* Employment is expected to continue to decline due to consolidation and further automation of the steelmaking process.
* Employers staffing production and maintenance jobs increasingly prefer individuals with 2-year degrees in mechanical or electrical technology.
* Opportunities will be best for engineers and skilled production and maintenance workers.
Nature of the Industry
Steel is one of the basic building blocks of the modern world. Automobiles, appliances, bridges, oil pipelines, and buildings, all are made with steel. While steel manufacturing has existed for centuries, the process for making steel continues to evolve.
Goods and services.
Establishments in this industry produce steel by melting iron ore, scrap metal, and other additives in furnaces. The molten metal output is then solidified into semifinished shapes before it is rolled, drawn, cast, and extruded to make sheet, rod, bar, tubing, beams, and wire.
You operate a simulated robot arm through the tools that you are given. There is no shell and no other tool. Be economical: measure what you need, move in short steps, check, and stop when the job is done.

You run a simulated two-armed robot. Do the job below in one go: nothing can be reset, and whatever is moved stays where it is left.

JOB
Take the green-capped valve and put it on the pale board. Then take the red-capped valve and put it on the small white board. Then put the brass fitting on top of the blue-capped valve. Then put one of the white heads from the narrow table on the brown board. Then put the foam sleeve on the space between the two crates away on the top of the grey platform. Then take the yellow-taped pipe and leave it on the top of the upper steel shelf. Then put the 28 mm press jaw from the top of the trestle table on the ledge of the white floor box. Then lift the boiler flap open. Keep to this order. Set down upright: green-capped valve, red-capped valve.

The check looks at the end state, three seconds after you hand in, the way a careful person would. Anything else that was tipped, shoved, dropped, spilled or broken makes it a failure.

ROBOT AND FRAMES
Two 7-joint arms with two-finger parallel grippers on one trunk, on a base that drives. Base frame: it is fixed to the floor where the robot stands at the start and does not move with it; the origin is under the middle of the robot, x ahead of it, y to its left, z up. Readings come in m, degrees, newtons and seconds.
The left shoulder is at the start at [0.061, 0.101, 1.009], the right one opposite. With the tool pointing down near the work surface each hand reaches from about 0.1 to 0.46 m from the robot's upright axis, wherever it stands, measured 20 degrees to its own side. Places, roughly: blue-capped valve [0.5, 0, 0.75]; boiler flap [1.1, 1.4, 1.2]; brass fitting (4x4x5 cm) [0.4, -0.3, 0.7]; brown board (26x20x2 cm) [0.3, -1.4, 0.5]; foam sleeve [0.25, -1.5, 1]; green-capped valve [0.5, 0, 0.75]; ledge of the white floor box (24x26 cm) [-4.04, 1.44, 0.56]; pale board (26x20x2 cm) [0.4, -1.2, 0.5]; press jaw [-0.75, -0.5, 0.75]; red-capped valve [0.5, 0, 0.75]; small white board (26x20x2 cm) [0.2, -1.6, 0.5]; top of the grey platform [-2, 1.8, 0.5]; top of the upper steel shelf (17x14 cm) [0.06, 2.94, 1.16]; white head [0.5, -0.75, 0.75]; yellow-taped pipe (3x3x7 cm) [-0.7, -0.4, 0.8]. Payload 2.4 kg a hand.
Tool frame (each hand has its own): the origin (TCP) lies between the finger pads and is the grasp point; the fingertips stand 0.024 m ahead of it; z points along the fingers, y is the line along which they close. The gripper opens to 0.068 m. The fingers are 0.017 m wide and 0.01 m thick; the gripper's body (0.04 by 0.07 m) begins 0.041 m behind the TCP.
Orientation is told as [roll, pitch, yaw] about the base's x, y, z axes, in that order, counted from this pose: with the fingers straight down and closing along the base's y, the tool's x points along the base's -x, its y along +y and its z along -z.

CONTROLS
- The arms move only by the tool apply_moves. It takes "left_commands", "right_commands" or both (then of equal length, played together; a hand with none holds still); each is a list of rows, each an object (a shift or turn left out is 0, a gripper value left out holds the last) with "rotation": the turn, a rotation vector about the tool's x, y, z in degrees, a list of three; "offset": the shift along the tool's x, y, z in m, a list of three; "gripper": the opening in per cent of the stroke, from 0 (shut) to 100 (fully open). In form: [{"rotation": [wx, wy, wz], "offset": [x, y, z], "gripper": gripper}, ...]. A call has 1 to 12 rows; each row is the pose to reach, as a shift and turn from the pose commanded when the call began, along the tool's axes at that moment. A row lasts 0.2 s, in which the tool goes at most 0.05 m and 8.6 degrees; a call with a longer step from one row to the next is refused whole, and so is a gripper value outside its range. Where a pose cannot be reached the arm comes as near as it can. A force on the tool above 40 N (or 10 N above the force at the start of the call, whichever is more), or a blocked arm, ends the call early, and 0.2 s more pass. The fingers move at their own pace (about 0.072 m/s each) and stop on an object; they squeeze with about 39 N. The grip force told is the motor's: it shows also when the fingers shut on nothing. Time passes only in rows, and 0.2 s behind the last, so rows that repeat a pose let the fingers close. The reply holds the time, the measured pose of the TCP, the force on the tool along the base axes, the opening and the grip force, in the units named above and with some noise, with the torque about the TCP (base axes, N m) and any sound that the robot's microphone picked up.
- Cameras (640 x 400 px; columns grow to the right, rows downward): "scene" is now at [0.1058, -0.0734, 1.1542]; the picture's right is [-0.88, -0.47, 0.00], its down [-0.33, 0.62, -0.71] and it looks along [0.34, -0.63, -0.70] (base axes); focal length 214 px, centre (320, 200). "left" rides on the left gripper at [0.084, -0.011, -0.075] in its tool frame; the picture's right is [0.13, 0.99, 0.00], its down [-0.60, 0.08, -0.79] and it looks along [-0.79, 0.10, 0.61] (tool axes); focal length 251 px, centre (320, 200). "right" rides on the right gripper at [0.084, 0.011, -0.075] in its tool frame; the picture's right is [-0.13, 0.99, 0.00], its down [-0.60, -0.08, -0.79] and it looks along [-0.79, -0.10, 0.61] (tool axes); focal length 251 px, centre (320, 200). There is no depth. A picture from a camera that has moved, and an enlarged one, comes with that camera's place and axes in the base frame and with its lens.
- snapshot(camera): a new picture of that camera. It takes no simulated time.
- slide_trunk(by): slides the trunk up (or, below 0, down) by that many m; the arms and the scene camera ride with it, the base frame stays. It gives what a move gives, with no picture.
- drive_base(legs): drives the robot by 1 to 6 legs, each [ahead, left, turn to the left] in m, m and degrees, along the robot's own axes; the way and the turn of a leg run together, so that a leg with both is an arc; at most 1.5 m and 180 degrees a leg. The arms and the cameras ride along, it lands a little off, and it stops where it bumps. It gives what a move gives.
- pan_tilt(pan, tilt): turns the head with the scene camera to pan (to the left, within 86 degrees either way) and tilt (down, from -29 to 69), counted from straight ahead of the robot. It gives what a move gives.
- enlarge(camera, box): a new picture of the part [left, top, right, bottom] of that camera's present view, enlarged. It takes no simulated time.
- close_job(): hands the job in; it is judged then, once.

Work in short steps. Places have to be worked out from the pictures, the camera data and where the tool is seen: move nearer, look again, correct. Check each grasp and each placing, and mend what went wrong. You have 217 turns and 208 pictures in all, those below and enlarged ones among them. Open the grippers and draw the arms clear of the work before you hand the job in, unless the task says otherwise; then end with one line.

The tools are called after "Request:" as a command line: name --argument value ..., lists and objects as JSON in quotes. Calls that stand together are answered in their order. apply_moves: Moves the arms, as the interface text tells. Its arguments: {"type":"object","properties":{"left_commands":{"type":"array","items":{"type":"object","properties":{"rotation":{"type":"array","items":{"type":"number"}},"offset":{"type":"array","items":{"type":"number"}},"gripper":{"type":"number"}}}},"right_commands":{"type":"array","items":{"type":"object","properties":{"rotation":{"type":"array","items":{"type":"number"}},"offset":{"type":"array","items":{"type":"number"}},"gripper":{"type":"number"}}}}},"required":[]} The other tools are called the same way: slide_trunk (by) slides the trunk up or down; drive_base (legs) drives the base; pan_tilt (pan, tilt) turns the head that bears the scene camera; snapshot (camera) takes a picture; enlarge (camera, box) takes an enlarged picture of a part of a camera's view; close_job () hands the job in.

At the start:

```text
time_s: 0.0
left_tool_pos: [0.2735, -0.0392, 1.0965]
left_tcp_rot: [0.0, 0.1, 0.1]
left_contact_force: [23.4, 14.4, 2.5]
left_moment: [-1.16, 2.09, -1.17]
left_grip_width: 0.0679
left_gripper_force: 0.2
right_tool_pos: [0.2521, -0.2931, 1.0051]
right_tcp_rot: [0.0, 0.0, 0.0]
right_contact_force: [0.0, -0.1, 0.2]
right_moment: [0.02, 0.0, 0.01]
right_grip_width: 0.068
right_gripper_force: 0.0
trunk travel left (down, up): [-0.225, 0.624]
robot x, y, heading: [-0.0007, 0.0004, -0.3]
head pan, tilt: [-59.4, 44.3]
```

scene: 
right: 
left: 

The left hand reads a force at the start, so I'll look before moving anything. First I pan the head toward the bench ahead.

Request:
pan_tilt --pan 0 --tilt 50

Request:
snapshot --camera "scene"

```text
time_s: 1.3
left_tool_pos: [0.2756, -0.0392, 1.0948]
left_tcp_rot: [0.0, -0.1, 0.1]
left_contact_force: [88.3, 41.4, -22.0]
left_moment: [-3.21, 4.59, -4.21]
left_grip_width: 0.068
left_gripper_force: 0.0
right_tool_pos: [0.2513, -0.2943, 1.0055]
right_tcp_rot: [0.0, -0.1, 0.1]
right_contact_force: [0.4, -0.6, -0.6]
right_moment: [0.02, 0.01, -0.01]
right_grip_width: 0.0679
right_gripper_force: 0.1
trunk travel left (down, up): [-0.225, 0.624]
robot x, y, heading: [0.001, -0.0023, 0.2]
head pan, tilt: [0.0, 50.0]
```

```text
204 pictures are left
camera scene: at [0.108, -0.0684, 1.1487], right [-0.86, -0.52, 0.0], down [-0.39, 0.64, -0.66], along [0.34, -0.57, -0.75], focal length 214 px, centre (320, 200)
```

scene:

Other establishments in the industry make finished steel products directly from purchased steel.
The least costly method of making steel uses scrap metal as its base. Steel scrap from many sources—such as old bridges, household appliances, and automobiles—and other additives are placed in an electric arc furnace, where the intense heat produced by carbon electrodes and chemical reactions melts the scrap, converting it into molten steel. Establishments that use this method of producing steel are called electric arc furnace (EAF) mills, or minimills. While EAFs are sometimes small, some are large enough to produce 400 tons of steel at a time. The growth of EAFs has been driven by the technology’s smaller initial capital investment and lower operating costs. Moreover, scrap metal is found in all parts of the country, so EAFs are not tied as closely to raw material deposits as are integrated mills and thus can be placed closer to customers. EAFs now account for well over half of American steel production and their share is expected to continue to grow in coming years as they move to produce more higher end products by adding virgin iron ore to the mix of steel scrap and other additives.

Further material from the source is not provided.